I witnessed the Great Conjunction of Jupiter and Saturn Monday evening, joining people worldwide who were able to view it.
In this astronomical event, Saturn and Jupiter appear to line up briefly before swapping their position in the evening sky. I've read that the two planets are roughly 450 million miles apart, but to me and everyone else, they looked like two unblinking white dots. In fact, a popular joke on social media contrasts expectations, a magnificent star formation with long, radiant beams, with the reality of looking at it with the naked eye: two bright blips close to each other.
I attempted, with a modest amount of success, to photograph the event. While I didn't achieve quite the results I wanted (Saturn looked like a white, deflated ball) at least four of Jupiter's moons were visible in the images. Still, I was impressed with the ability of the newsroom's Nikon AFS 80-200mm lens to give a little more detail than I could see with binoculars.
There's also a ton of other information about the astronomical formation available on the Great Wild Internet with little to no factual backing. As a person whose line of work relies on facts rather than unverified hearsay, I tread that ground cautiously.
The planetary formation is not a star, yet it has been called the "Christmas Star" because of its appearance at this time of year. Some early astronomers speculated that the formation may have been visible and lingering around the time Jesus Christ was born, and that it may have been what is referred to in the Gospel of Matthew as the Star of Bethlehem that guided the Magi to Christ's birthplace.
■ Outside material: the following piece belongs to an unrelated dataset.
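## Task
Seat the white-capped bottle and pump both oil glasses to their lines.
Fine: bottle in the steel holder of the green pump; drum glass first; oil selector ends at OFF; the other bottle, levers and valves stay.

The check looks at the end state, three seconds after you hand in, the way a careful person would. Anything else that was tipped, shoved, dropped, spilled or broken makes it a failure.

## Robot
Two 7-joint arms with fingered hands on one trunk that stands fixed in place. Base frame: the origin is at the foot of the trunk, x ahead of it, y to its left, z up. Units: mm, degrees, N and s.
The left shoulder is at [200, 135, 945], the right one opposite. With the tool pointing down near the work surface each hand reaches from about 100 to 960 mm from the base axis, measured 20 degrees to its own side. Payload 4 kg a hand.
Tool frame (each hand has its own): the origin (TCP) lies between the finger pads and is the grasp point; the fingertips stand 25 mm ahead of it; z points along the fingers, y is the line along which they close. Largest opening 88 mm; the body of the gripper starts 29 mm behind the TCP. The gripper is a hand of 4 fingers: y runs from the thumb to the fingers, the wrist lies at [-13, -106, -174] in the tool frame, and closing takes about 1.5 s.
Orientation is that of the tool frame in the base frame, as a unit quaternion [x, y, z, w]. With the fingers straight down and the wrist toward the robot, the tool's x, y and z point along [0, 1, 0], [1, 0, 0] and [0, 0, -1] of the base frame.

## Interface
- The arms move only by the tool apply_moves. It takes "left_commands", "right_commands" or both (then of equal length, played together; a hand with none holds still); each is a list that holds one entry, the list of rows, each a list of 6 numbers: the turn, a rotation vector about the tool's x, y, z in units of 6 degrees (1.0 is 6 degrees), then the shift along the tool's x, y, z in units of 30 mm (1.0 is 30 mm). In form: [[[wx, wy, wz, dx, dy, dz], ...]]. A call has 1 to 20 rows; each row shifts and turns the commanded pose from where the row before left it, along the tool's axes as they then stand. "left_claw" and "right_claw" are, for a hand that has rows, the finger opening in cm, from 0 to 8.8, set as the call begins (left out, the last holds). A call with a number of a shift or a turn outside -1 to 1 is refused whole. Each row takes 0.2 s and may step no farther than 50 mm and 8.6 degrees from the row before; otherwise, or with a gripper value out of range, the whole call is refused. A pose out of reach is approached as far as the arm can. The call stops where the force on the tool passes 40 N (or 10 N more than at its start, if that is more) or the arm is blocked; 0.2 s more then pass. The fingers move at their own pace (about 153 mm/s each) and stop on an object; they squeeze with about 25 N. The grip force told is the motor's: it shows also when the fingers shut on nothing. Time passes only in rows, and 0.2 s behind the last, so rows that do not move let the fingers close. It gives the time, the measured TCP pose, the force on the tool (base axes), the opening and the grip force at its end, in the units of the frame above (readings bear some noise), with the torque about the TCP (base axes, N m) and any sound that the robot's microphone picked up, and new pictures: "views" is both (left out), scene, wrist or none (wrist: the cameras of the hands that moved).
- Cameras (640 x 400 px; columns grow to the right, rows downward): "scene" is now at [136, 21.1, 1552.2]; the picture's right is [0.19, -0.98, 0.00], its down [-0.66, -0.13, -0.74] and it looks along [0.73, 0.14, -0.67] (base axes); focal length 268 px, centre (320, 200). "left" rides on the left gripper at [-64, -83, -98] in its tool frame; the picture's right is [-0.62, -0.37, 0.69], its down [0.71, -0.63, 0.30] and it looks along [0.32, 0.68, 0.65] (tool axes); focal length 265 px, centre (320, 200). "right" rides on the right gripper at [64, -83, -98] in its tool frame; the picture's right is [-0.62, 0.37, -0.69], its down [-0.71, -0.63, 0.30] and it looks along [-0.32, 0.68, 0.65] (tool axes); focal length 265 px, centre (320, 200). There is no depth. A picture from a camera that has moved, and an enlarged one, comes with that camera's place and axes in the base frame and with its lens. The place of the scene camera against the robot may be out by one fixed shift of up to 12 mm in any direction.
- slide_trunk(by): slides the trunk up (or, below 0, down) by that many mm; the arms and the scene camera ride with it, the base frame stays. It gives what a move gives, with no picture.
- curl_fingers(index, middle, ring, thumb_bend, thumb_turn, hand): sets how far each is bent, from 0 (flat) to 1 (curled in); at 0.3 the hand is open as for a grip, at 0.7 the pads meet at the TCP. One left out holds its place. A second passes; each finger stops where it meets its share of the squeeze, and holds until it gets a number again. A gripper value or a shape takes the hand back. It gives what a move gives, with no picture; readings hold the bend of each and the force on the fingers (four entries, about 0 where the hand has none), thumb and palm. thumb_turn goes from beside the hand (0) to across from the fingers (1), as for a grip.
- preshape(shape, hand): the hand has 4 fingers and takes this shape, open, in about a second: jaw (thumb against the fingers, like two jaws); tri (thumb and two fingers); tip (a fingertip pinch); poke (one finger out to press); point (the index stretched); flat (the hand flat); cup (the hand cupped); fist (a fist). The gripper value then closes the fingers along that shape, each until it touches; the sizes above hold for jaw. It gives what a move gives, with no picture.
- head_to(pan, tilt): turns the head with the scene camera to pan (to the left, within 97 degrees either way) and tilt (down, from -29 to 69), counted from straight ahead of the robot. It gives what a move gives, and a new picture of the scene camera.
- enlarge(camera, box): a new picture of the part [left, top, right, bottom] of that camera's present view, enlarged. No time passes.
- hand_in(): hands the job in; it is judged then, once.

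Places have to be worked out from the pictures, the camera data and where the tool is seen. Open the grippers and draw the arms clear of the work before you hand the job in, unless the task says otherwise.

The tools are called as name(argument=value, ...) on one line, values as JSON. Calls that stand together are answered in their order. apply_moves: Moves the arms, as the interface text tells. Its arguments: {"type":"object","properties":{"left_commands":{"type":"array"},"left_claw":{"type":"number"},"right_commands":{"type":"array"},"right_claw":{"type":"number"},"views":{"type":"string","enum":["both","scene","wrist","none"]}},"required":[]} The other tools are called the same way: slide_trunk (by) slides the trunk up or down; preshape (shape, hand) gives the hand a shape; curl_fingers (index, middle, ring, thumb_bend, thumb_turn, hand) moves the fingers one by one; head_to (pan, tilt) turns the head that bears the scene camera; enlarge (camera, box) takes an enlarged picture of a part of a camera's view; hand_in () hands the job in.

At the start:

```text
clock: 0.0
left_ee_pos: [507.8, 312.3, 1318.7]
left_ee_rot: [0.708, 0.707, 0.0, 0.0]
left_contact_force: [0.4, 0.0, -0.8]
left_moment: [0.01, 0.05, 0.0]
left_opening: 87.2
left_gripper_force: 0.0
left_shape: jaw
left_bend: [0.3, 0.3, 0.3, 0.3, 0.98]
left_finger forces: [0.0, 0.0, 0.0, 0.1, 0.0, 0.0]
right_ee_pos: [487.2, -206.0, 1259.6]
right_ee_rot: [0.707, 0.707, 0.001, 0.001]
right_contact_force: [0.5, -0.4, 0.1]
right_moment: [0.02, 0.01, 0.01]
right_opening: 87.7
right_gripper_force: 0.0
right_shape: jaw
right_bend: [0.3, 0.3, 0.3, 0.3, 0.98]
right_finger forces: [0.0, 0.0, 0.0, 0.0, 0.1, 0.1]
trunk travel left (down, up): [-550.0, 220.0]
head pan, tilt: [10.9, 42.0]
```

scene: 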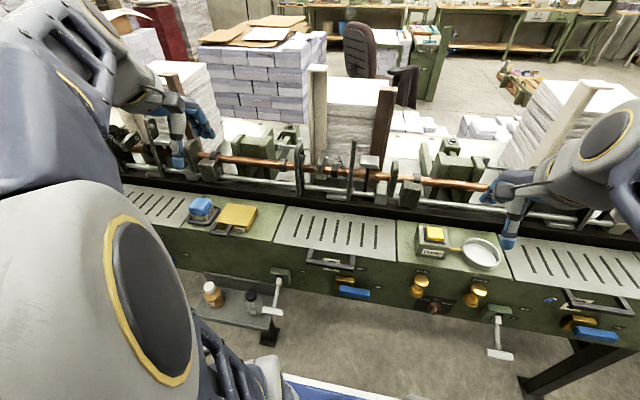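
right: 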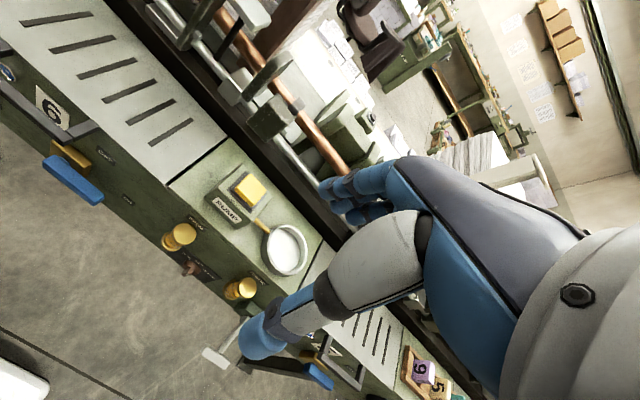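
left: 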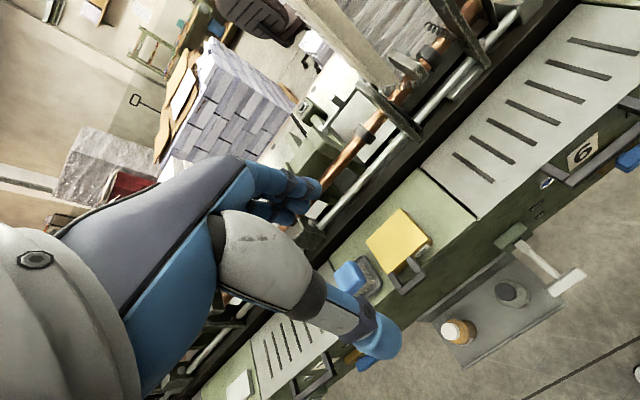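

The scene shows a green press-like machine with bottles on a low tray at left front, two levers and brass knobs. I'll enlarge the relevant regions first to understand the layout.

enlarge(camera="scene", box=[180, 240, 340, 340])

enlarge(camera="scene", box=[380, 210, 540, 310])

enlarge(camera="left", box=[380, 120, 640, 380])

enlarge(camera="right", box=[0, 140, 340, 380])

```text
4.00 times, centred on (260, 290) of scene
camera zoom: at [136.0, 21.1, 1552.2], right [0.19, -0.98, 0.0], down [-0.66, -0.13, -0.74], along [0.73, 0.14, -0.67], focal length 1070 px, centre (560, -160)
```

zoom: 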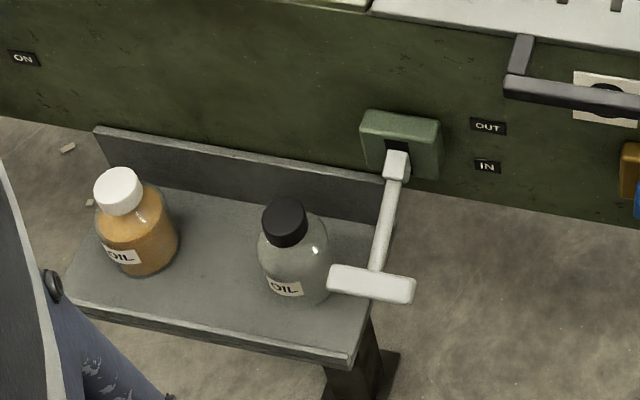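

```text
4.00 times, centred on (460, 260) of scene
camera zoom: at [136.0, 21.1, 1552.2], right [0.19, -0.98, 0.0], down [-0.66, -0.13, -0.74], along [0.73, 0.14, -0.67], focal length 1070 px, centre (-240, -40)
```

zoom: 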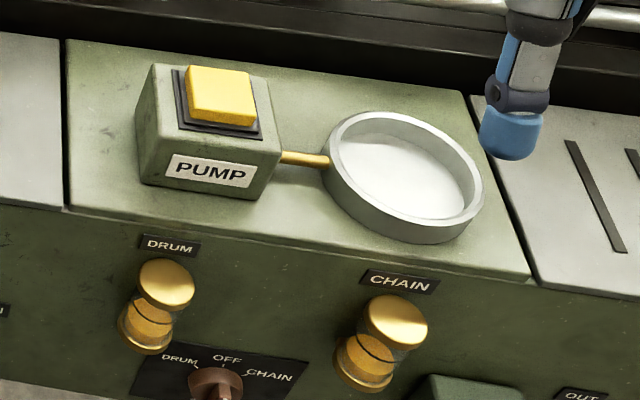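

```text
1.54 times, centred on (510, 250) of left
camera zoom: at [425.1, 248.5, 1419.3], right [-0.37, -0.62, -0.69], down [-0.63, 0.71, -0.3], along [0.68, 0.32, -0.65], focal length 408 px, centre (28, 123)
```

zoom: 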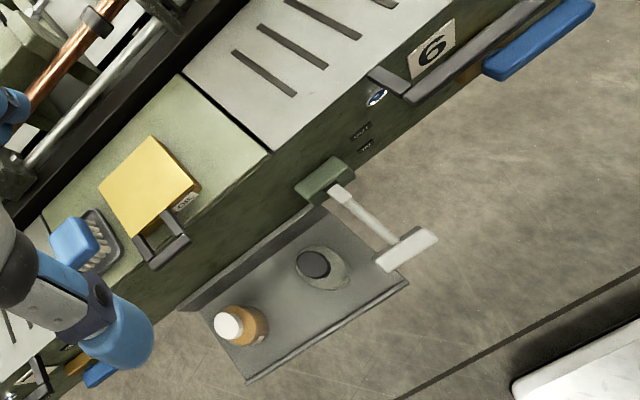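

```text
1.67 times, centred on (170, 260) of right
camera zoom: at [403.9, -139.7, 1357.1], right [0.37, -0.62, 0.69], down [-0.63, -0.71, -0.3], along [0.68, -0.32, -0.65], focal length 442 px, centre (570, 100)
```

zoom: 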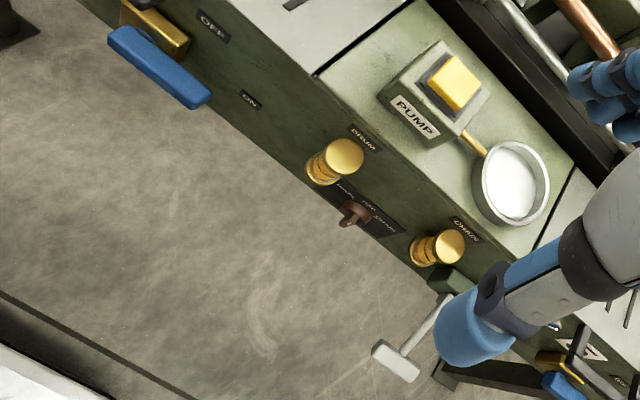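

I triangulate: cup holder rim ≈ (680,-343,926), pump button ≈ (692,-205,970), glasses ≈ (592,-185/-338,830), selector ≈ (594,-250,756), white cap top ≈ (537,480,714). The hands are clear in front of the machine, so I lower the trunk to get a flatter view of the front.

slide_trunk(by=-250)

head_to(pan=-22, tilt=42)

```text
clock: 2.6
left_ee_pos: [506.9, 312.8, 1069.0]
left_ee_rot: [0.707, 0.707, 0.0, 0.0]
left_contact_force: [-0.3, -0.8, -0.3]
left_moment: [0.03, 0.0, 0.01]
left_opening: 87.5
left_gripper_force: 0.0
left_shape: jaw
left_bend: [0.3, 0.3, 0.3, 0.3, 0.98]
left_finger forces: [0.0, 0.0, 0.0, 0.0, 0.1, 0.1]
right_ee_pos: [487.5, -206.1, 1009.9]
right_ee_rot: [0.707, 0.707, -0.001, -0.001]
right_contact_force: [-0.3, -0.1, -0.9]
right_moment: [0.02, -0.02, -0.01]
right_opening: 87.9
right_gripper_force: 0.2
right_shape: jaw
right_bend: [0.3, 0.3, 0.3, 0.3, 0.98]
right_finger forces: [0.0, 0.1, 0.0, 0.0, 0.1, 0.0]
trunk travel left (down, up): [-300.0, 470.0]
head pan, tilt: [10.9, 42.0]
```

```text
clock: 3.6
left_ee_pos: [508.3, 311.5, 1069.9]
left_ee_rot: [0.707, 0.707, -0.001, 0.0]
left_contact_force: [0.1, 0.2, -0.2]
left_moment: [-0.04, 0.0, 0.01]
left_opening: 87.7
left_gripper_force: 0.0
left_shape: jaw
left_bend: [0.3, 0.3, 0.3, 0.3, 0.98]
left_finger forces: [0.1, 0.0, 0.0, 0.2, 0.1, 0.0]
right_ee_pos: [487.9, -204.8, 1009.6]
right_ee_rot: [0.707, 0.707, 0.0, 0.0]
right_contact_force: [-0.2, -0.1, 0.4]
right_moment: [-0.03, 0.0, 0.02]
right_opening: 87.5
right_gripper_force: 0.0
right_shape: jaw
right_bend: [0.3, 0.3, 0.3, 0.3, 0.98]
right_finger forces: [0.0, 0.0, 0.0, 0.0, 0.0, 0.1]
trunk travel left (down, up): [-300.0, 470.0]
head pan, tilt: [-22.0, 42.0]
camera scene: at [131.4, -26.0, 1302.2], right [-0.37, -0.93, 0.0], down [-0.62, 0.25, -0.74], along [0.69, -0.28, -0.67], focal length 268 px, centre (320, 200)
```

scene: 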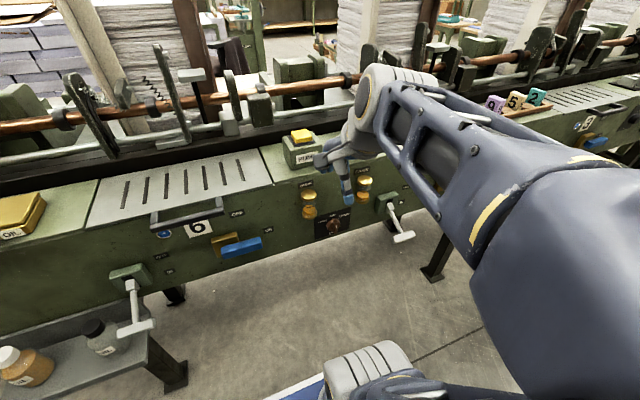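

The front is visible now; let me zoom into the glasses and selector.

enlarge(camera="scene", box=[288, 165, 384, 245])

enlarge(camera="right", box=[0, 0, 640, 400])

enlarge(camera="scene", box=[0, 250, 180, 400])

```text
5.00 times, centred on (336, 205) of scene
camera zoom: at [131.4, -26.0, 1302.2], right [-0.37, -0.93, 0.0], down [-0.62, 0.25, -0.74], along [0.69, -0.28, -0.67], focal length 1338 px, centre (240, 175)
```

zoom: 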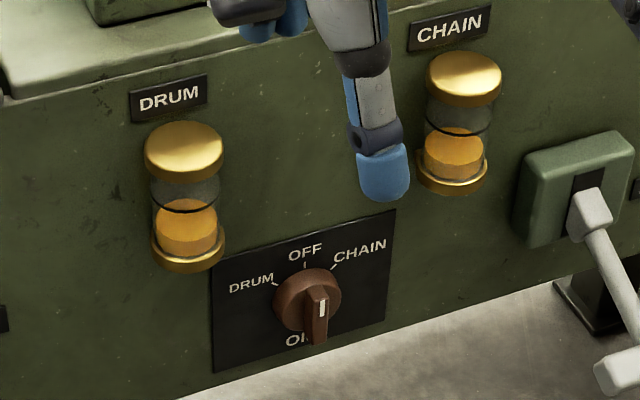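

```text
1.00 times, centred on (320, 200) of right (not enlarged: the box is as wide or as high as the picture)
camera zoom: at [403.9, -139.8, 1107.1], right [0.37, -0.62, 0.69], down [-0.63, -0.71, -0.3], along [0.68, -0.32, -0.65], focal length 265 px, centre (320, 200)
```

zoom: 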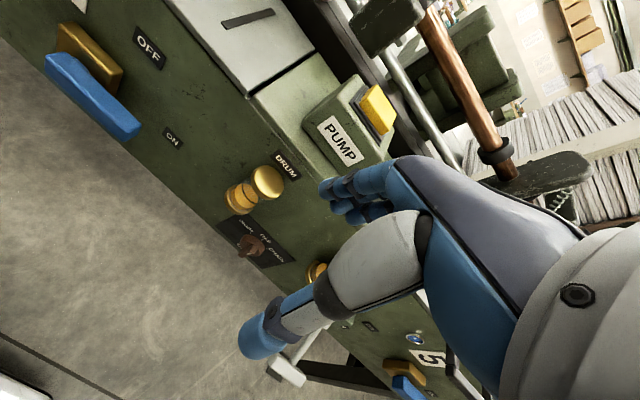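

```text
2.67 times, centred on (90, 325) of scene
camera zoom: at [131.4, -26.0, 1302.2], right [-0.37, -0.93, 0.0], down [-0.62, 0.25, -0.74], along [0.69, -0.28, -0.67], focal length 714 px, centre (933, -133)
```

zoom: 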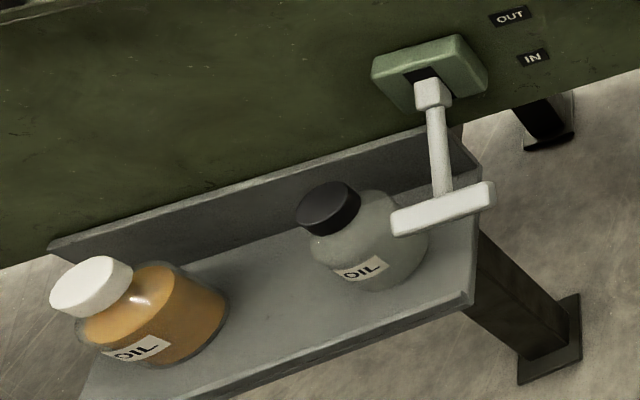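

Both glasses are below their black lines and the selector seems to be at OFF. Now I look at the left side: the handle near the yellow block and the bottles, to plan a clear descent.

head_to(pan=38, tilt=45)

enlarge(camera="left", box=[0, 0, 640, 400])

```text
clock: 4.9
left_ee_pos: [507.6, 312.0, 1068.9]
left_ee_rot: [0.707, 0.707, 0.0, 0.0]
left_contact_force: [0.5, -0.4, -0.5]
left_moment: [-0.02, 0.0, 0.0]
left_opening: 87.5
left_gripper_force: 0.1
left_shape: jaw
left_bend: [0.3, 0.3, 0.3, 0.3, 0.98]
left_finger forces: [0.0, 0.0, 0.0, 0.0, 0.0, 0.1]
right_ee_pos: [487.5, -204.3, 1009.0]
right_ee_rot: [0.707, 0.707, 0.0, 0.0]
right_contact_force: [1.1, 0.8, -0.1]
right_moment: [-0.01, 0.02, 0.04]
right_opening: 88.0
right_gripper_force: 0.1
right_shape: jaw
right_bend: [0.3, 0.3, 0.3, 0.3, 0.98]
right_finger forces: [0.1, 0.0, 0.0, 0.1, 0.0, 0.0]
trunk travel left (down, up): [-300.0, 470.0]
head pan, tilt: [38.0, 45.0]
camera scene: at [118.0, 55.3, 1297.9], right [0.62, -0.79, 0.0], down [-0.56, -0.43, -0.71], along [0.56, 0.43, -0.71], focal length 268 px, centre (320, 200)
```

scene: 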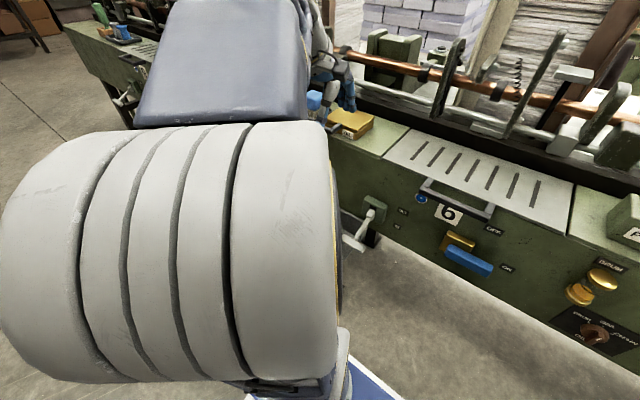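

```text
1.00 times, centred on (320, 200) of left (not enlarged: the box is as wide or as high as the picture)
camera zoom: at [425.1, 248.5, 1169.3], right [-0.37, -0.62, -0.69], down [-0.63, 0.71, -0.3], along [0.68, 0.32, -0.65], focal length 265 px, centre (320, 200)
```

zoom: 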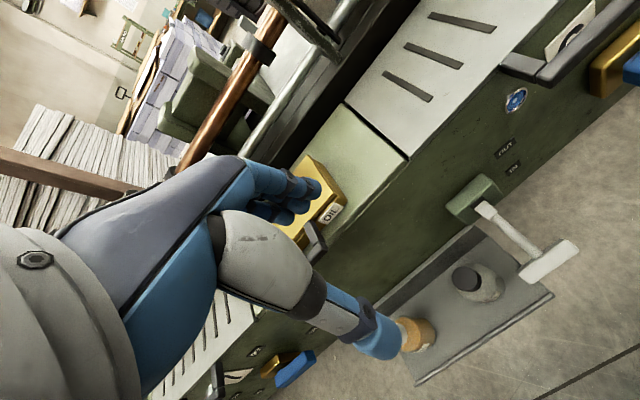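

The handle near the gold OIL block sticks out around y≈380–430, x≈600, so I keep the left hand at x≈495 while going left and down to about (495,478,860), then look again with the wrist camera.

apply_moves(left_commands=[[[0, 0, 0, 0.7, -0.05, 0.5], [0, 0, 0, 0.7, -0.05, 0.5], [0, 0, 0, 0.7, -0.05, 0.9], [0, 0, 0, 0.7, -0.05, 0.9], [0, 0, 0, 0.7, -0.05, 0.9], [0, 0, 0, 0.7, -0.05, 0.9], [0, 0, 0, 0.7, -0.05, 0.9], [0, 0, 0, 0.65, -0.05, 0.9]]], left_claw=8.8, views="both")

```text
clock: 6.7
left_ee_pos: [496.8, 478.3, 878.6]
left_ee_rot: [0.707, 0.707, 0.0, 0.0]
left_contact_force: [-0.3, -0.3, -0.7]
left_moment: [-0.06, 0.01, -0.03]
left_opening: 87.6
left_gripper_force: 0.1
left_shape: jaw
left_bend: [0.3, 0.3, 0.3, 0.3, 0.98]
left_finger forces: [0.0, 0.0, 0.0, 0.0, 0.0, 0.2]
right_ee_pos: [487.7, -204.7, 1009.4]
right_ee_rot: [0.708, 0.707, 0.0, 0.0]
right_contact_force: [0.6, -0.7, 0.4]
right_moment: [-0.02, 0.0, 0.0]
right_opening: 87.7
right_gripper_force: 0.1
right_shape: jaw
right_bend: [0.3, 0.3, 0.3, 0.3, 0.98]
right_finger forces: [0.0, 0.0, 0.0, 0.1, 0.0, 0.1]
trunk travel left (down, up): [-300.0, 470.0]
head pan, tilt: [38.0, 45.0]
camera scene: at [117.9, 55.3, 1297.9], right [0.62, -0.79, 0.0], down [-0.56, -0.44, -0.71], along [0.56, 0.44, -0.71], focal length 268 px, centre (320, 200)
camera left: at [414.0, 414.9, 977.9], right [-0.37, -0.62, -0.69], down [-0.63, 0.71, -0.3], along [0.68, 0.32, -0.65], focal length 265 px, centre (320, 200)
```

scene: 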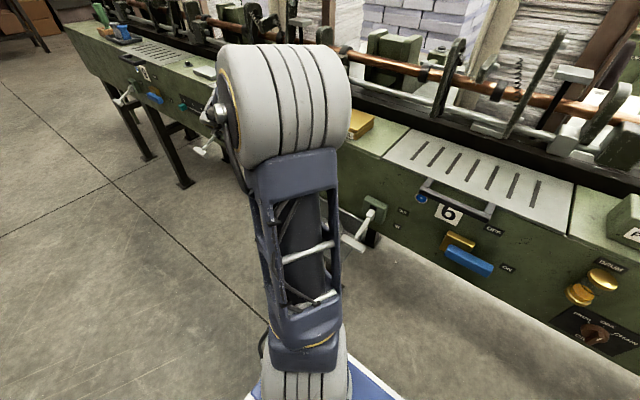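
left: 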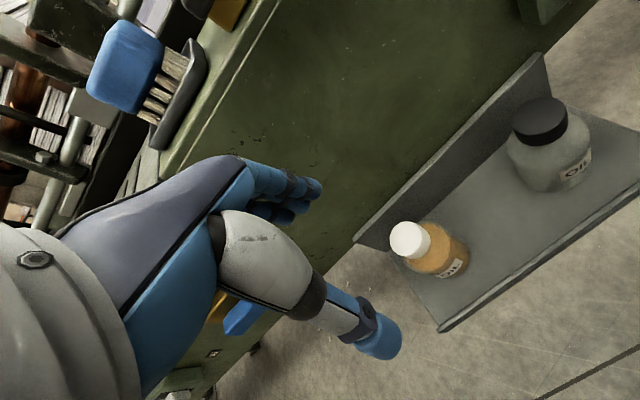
Because planets, stars and other objects in the night sky are bound by the laws of physics, it has been possible to use computer modeling to trace the paths of Jupiter and Saturn back to the time in question, which has revealed the Great Conjunction probably was not the Star of Bethlehem. Other planetary conjunctions, along with appearances of various comets, are more likely candidates.
So, does this mean we shouldn't take inspiration from a once-in-a-lifetime astronomical event?
My reasoning is this. Whether what we witnessed Monday evening is or is not what inspired learned men from other countries to seek out an infant who they believed would change the world, there is no denying the beauty and wonder of unusual natural events. Faith often is described as transcending what is known or what can be observed.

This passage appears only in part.